(WHAT IS NEEDED): Return, unaltered, every line from the beginning of the material below up to and including the one with "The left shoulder". Put a running number in front of each line and drop blank lines.
begin INFORMATION PROVIDED
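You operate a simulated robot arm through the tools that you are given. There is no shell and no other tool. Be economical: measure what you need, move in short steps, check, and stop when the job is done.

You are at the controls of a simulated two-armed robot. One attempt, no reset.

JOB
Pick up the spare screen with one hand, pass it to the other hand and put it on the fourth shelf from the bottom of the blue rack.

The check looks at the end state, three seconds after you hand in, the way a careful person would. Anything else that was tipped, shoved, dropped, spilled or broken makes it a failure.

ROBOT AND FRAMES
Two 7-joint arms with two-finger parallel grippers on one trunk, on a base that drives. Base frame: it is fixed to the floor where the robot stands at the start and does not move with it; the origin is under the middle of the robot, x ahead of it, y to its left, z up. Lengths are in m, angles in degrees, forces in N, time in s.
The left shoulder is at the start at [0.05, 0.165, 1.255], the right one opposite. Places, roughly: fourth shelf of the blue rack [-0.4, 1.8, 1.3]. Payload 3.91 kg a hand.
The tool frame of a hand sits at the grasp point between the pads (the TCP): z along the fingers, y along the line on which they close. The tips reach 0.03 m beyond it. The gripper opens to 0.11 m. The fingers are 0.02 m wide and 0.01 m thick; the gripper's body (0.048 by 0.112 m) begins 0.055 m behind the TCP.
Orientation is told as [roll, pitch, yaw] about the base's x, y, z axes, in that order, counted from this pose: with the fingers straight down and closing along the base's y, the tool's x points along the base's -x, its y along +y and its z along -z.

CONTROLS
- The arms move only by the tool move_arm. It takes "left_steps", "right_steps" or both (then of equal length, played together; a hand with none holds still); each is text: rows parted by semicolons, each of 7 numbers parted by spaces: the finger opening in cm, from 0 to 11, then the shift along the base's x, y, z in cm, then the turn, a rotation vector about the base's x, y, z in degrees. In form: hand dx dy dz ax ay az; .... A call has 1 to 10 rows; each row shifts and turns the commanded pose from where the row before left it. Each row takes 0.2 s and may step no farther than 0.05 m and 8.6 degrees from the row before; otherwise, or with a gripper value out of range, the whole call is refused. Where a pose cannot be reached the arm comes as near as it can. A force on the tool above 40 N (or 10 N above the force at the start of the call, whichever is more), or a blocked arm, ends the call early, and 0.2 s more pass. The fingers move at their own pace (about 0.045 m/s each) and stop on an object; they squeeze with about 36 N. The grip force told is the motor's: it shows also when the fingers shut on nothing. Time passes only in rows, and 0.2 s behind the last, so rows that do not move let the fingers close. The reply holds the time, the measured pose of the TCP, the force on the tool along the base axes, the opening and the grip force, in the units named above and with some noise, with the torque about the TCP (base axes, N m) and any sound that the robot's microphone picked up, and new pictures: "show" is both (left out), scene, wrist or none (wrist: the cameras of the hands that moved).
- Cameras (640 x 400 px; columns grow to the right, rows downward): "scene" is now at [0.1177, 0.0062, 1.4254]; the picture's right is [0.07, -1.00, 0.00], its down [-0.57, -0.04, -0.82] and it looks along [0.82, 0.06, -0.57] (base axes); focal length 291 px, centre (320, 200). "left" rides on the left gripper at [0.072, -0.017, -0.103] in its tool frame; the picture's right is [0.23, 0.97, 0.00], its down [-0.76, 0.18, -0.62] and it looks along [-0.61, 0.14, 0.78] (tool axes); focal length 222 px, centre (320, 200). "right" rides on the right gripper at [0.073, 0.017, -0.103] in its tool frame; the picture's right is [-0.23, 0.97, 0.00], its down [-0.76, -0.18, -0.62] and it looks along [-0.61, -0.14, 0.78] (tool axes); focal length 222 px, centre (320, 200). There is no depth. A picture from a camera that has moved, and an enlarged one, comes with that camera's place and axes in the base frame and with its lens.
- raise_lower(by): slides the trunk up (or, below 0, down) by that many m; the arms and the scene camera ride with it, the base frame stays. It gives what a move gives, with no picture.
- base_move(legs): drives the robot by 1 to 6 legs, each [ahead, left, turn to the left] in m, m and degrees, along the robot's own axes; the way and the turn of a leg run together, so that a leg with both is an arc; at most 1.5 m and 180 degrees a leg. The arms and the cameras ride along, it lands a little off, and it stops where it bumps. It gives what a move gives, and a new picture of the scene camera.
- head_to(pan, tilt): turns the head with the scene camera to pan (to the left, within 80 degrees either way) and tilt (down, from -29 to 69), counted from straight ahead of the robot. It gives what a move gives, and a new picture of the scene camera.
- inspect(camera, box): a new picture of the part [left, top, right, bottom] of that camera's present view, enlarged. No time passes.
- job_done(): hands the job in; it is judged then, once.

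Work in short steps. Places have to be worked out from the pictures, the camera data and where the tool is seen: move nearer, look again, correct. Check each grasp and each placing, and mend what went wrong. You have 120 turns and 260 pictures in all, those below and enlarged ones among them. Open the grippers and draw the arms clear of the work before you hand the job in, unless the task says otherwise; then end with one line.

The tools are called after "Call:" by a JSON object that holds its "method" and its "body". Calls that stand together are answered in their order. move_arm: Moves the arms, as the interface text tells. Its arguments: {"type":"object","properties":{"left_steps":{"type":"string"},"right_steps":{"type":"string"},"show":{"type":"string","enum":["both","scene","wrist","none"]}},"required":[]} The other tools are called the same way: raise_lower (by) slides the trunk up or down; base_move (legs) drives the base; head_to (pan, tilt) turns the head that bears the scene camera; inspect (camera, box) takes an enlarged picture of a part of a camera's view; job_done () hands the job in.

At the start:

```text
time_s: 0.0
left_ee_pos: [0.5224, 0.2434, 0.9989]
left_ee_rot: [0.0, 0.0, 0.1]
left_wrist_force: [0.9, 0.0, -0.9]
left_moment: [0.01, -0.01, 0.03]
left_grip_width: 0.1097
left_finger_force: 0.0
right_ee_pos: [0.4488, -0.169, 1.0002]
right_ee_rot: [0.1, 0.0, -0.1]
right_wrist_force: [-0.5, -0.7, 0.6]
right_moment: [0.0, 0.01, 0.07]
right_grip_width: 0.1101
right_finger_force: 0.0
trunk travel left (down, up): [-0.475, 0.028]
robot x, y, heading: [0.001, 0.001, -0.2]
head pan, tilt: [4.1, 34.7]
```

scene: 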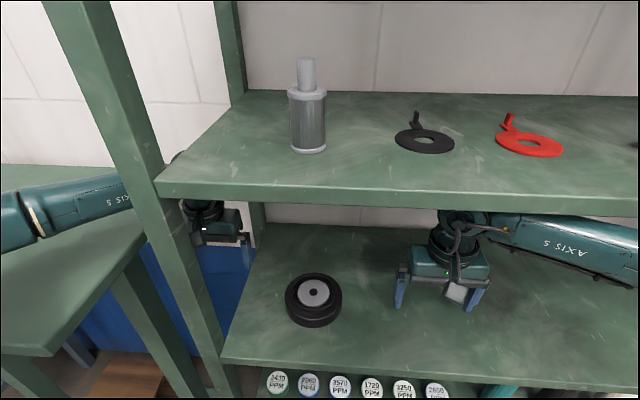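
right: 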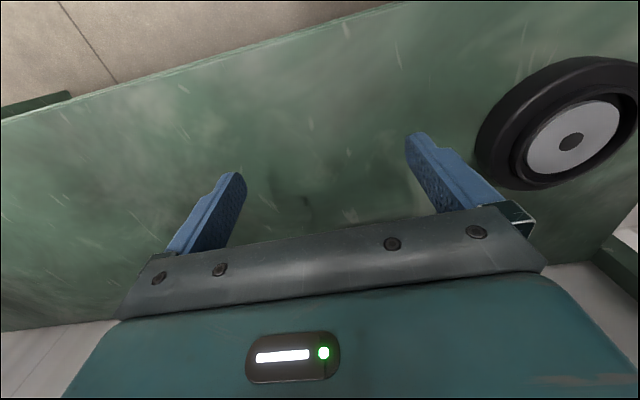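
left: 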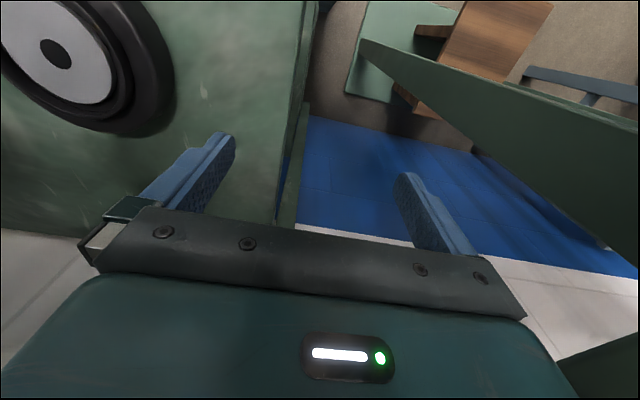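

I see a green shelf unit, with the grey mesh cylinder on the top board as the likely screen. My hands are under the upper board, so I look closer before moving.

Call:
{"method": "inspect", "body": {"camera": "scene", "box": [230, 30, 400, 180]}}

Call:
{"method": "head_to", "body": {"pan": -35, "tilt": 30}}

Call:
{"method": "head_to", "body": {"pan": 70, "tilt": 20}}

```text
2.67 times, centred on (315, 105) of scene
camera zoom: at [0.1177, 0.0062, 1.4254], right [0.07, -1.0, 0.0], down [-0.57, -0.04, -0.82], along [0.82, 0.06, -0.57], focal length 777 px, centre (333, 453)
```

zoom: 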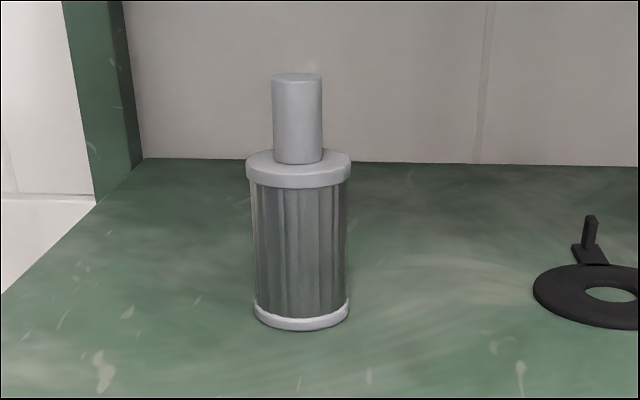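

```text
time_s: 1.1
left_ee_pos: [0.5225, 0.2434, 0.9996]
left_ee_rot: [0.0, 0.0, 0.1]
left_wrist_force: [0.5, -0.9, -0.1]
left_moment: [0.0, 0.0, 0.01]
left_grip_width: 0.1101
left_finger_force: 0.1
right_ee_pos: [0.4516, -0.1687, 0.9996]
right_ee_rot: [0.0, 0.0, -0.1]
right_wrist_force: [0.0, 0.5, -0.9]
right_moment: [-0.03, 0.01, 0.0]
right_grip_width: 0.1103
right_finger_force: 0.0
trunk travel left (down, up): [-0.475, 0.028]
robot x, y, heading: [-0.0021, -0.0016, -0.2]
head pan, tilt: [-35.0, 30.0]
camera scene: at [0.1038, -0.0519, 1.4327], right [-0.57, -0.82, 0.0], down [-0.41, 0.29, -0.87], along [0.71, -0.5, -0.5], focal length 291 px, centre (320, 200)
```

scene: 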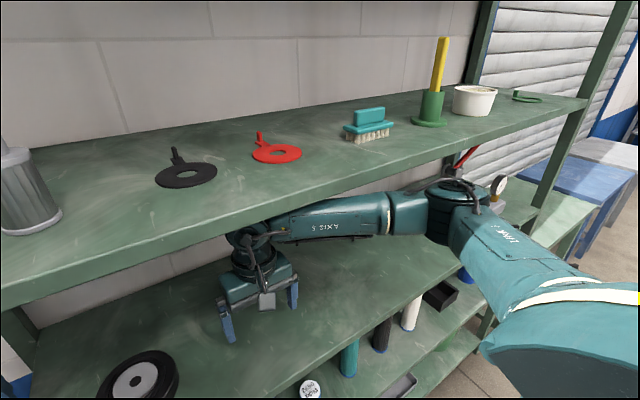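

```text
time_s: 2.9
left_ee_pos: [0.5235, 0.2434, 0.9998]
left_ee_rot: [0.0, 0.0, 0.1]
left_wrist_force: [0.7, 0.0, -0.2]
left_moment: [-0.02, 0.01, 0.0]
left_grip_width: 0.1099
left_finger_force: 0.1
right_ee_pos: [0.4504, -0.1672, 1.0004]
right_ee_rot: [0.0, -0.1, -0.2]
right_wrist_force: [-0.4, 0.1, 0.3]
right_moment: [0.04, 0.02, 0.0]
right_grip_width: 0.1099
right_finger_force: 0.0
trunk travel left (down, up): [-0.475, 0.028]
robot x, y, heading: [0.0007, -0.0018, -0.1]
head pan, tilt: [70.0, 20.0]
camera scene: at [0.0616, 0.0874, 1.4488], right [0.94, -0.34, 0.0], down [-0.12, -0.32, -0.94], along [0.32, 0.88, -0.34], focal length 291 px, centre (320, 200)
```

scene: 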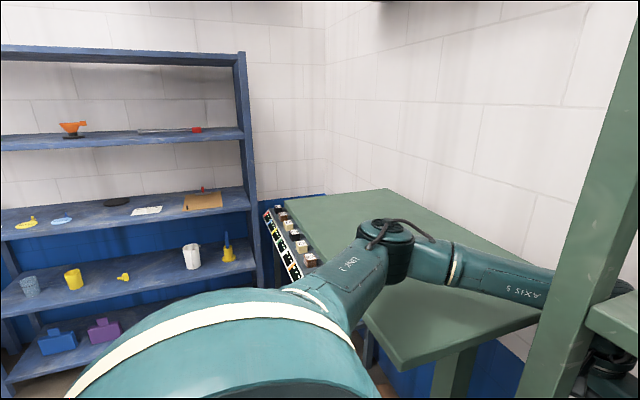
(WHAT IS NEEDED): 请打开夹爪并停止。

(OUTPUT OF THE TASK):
end INFORMATION PROVIDED
(OUTPUT OF THE TASK):
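1. You operate a simulated robot arm through the tools that you are given. There is no shell and no other tool. Be economical: measure what you need, move in short steps, check, and stop when the job is done.
2. You are at the controls of a simulated two-armed robot. One attempt, no reset.
3. JOB
4. Pick up the spare screen with one hand, pass it to the other hand and put it on the fourth shelf from the bottom of the blue rack.
5. The check looks at the end state, three seconds after you hand in, the way a careful person would. Anything else that was tipped, shoved, dropped, spilled or broken makes it a failure.
6. ROBOT AND FRAMES
7. Two 7-joint arms with two-finger parallel grippers on one trunk, on a base that drives. Base frame: it is fixed to the floor where the robot stands at the start and does not move with it; the origin is under the middle of the robot, x ahead of it, y to its left, z up. Lengths are in m, angles in degrees, forces in N, time in s.
8. The left shoulder is at the start at [0.05, 0.165, 1.255], the right one opposite. Places, roughly: fourth shelf of the blue rack [-0.4, 1.8, 1.3]. Payload 3.91 kg a hand.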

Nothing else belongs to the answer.